Second, in the early stages of the outbreak, people were arrested for speaking out about it, and even now censors are deleting articles arguing that the true figures are underreported.
Third, the last time this happened — the 2003 SARS outbreak — Chinese official numbers were consistently misleading, as the state worked to understate the disease and got in the way of international efforts to accurately report on it. It doesn’t make sense to have absolute confidence that we have the whole story now, and people who are suspicious of official numbers aren’t being senselessly paranoid.

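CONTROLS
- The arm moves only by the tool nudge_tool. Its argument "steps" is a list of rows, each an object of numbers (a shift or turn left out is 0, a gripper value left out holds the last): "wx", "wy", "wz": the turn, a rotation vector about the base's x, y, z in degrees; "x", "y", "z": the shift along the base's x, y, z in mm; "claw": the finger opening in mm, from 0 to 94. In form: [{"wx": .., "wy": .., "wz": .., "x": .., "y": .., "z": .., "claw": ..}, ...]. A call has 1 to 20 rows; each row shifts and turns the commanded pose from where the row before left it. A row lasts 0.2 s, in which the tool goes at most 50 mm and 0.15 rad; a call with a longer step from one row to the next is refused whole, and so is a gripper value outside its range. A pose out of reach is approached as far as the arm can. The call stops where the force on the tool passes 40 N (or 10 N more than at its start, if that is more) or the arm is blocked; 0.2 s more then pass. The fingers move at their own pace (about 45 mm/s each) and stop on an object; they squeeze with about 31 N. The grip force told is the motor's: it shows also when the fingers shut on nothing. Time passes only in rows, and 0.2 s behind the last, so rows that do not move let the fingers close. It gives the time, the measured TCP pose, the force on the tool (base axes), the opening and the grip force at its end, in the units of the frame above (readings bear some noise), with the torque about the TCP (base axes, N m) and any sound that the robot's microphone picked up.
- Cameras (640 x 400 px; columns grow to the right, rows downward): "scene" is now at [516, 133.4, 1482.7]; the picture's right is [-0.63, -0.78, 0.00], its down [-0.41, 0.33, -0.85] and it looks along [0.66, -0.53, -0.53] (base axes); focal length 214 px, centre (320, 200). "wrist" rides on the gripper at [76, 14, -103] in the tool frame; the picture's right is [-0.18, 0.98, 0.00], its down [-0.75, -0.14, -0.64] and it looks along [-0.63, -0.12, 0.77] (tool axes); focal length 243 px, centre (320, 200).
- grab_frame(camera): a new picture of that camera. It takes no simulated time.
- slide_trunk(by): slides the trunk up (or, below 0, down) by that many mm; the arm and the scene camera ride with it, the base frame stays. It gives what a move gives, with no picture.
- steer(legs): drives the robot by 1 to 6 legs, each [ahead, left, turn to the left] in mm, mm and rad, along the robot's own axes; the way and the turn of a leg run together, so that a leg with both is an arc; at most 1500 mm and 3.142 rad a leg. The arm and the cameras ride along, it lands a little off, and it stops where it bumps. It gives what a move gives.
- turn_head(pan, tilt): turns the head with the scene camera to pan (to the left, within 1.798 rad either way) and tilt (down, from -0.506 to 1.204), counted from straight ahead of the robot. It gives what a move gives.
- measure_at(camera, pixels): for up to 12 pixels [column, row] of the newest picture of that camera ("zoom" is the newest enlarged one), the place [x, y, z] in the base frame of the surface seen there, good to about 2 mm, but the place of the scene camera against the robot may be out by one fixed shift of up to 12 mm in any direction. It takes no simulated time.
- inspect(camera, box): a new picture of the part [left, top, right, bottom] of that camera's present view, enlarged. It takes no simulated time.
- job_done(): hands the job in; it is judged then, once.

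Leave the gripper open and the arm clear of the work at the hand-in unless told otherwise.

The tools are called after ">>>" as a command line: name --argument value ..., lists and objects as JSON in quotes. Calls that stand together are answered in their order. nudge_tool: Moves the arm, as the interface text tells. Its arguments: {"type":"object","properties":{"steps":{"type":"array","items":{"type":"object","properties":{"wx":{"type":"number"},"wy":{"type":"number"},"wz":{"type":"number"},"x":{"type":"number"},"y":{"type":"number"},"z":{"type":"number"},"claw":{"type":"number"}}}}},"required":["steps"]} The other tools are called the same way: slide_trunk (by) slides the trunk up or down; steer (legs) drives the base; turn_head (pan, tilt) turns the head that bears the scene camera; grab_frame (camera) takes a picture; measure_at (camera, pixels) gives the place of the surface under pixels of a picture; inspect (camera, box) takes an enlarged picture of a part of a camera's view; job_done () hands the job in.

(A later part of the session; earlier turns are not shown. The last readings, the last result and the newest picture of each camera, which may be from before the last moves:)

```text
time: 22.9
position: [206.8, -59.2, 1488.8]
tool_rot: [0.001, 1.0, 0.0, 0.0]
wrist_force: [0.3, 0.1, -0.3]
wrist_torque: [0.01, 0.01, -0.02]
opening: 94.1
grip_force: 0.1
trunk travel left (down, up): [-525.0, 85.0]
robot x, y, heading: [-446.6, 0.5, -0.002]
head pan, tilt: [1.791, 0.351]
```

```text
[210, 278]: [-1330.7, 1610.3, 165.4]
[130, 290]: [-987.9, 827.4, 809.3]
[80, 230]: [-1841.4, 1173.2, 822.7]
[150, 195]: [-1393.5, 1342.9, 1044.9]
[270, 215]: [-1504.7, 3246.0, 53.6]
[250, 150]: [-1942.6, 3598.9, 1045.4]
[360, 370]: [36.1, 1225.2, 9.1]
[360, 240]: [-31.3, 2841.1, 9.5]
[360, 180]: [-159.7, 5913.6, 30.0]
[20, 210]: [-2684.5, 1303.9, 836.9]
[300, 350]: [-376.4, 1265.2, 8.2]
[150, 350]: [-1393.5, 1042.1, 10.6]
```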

In particular, a lot of the greatest public anger and demands for action are from Hong Kong, where medical workers have gone on strike to demand closed borders with China and where a man died of the coronavirus on Tuesday — only the second victim to die outside mainland China. Residents of Hong Kong have good reason to doubt official numbers and resent official policy that they perceive as putting them at risk. China has been imprisoning, teargassing, and killing peaceful Hong Kong protestors for the last year. Of course people in Hong Kong won’t sit quietly and trust in officials who have repeatedly demonstrated they don’t value their lives.
It’s true that if China’s numbers are right, then the outbreak doesn’t look too terrifying yet — but demanding everyone trust this regime is bizarre, and it’s a particularly cruel demand when directed at the victims of that regime. And if numbers out of China are systematically misleading, we could still have a lot of problems ahead.

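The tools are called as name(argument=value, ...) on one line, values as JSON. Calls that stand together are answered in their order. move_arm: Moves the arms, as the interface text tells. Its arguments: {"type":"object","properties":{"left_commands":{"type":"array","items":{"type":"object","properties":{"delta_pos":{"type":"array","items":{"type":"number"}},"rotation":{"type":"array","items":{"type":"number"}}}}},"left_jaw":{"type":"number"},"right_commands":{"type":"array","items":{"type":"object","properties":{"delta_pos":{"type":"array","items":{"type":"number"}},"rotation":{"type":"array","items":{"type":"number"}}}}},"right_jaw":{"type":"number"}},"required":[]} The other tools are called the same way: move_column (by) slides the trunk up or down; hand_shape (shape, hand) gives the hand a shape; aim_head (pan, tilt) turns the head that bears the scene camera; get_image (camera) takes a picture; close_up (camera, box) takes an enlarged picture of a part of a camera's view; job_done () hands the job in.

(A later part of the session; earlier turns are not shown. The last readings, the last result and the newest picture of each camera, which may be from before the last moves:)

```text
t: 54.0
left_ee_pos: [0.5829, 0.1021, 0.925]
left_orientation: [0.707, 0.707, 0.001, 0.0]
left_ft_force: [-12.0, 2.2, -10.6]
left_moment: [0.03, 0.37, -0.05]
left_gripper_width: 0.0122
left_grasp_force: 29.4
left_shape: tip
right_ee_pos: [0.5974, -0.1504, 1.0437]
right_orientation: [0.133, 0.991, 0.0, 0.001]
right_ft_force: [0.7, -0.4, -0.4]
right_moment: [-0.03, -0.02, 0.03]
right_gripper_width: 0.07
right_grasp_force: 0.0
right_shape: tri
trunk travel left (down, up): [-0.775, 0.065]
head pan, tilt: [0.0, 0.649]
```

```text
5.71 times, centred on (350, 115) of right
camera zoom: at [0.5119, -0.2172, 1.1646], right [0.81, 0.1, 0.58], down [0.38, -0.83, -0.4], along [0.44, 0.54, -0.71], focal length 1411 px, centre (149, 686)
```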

The Wuhan coronavirus likely won’t be a nightmare pandemic, but that scenario is still in play
The general public may have just gotten worried about the possibility of a deadly flu in the last few weeks, but public health experts have actually been worried about it for a long time. As former Ebola response official Ron Klain wrote for Vox in 2018, a pandemic “poses the greatest risk of a massive casualty event in the United States.”
And, Klain argued, “we need to take the risk seriously. A catastrophic pandemic is not merely the stuff of dystopian fiction. It is very much a real danger, as real today as it was 100 years ago.”

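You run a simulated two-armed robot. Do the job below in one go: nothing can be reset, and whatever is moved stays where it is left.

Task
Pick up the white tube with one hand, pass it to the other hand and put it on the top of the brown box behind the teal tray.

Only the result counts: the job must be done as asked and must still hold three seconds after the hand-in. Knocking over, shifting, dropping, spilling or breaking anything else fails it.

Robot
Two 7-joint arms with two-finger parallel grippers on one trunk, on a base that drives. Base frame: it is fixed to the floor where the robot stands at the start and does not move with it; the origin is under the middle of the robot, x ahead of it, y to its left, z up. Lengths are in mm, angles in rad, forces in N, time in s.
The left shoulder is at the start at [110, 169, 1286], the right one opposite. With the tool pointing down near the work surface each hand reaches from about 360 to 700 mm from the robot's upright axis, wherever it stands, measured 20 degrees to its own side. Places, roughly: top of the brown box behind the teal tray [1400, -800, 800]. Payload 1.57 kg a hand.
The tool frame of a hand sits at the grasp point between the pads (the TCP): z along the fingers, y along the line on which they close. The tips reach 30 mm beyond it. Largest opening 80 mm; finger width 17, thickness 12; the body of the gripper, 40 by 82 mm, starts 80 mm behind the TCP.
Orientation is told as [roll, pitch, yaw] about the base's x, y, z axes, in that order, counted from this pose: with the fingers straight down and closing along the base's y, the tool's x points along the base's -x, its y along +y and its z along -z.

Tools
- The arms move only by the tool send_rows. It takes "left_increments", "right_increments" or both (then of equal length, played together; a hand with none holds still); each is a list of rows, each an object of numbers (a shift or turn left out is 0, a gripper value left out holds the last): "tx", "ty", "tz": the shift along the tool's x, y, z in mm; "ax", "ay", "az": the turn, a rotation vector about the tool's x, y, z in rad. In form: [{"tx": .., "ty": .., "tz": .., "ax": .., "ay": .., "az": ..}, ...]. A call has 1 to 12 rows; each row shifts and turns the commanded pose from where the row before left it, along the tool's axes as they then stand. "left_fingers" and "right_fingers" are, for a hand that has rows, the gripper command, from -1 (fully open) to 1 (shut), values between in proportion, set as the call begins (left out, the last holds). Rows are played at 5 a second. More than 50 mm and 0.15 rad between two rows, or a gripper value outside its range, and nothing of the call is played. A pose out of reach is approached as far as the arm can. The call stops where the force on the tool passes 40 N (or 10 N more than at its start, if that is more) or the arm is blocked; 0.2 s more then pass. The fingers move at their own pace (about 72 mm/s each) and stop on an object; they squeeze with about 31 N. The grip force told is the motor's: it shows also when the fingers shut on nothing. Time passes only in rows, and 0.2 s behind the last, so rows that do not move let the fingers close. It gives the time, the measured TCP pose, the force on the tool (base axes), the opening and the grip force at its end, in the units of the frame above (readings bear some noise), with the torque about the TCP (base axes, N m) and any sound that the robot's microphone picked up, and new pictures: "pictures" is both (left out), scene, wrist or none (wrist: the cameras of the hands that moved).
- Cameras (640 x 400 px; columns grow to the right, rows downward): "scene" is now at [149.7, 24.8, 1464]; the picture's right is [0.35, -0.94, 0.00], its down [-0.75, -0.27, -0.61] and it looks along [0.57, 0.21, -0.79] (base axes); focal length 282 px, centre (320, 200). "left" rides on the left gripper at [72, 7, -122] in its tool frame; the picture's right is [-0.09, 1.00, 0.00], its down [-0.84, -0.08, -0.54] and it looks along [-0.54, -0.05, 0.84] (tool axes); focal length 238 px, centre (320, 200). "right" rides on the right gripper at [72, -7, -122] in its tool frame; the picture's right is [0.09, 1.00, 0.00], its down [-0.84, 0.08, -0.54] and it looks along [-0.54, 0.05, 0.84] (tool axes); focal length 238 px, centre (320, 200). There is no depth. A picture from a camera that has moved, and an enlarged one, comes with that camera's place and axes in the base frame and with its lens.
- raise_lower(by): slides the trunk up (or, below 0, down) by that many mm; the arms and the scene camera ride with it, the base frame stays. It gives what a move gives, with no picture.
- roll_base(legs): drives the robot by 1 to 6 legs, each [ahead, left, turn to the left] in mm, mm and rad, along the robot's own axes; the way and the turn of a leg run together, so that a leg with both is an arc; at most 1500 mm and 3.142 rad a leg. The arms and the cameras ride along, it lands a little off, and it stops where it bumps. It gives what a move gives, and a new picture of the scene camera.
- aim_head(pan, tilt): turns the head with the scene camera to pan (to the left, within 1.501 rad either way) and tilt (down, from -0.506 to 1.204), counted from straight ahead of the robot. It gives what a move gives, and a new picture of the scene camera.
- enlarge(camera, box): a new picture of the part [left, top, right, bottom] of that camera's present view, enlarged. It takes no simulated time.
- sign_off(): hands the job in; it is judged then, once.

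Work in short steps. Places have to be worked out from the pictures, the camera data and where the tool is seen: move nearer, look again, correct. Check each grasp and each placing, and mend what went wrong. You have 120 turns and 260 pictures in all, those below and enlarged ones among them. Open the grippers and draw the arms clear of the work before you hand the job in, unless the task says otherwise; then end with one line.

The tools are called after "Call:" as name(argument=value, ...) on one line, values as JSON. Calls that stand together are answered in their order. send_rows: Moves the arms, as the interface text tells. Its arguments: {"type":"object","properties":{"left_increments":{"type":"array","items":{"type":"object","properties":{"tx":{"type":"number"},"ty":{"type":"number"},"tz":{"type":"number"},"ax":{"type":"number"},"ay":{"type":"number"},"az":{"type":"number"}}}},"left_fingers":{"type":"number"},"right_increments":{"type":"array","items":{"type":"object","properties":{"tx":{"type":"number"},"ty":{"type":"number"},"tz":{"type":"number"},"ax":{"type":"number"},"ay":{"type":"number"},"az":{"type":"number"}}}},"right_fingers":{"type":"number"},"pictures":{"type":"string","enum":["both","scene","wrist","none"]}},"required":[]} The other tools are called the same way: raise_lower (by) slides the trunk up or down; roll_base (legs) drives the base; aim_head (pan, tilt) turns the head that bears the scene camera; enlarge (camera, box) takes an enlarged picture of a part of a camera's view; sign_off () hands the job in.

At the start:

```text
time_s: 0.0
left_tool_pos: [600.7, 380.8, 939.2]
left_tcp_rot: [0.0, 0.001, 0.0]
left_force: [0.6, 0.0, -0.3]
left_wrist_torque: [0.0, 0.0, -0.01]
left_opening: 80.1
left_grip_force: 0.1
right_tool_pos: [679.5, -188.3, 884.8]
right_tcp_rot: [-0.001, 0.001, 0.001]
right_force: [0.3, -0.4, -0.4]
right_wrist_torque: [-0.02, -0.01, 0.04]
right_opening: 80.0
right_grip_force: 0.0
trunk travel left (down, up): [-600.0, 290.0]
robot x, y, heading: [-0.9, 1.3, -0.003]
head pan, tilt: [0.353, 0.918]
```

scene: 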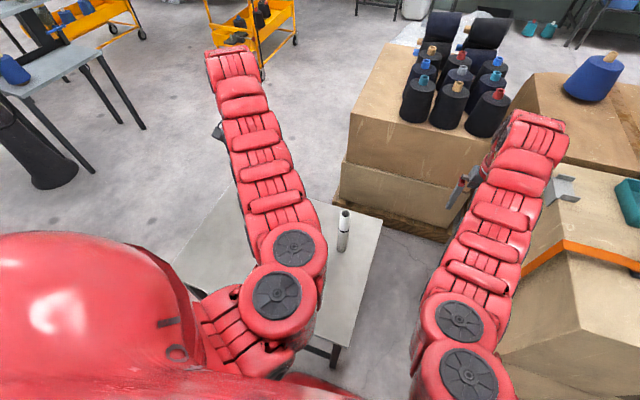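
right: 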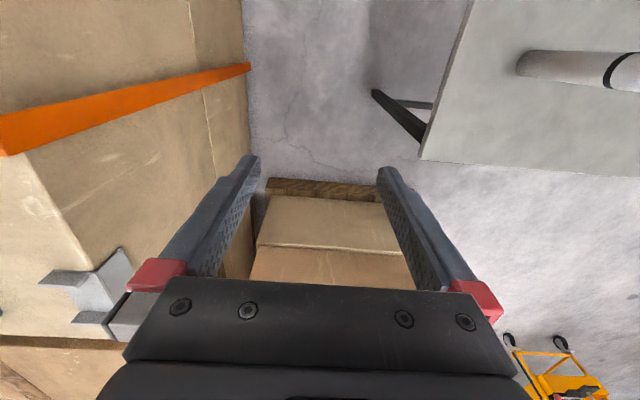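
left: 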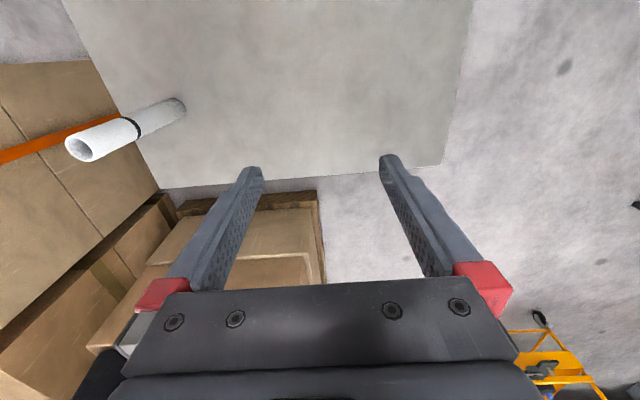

The Wuhan coronavirus almost certainly will not be a nightmare pandemic with 50 million deaths worldwide, like the 1918 influenza was. Its current lethality of 2 percent is likely an overestimate, and it’s certainly much less deadly than the emergent viruses it has been much compared to, SARS and MERS. But that was not at all obvious when China first announced that an unknown influenza was killing people. Given that, a strong response and a dash of paranoia were actually pretty justified.
Health experts suspect that a deadly influenza that sweeps across the globe is a very real possibility. Such a virus will probably look like the novel coronavirus at first — and we won’t know the magnitude of the threat until lots of people have put lots of effort into containment. Initially treating 2019-nCoV as though it had the potential to be the next 1918 influenza was, from a public health perspective, absolutely the correct call.
In fact, there’s a decent argument that we needed to do more, and that the main takeaway from the fight against the coronavirus is that next time a dangerous disease emerges, we should mount an even stronger international reaction.
“We don’t have the capability to detect, isolate, and ultimately stop a fast-spreading pandemic influenza, like the 1918 flu that killed at least 50 million people, from spreading,” Beth Cameron, who was the senior director for global health security and biodefense on the White House National Security Council under Obama, told my colleague Dylan last week. “This is yet another wake-up call for the world that we’re not where we need to be.”
In other words, maybe we should actually be more paranoid. The coronavirus appears not to be deadly enough to kill tens of millions of people, as was initially feared, but this is more or less a matter of luck. The virus could easily have been deadlier, and the world would currently be in the grip of a horrifying mass casualty event.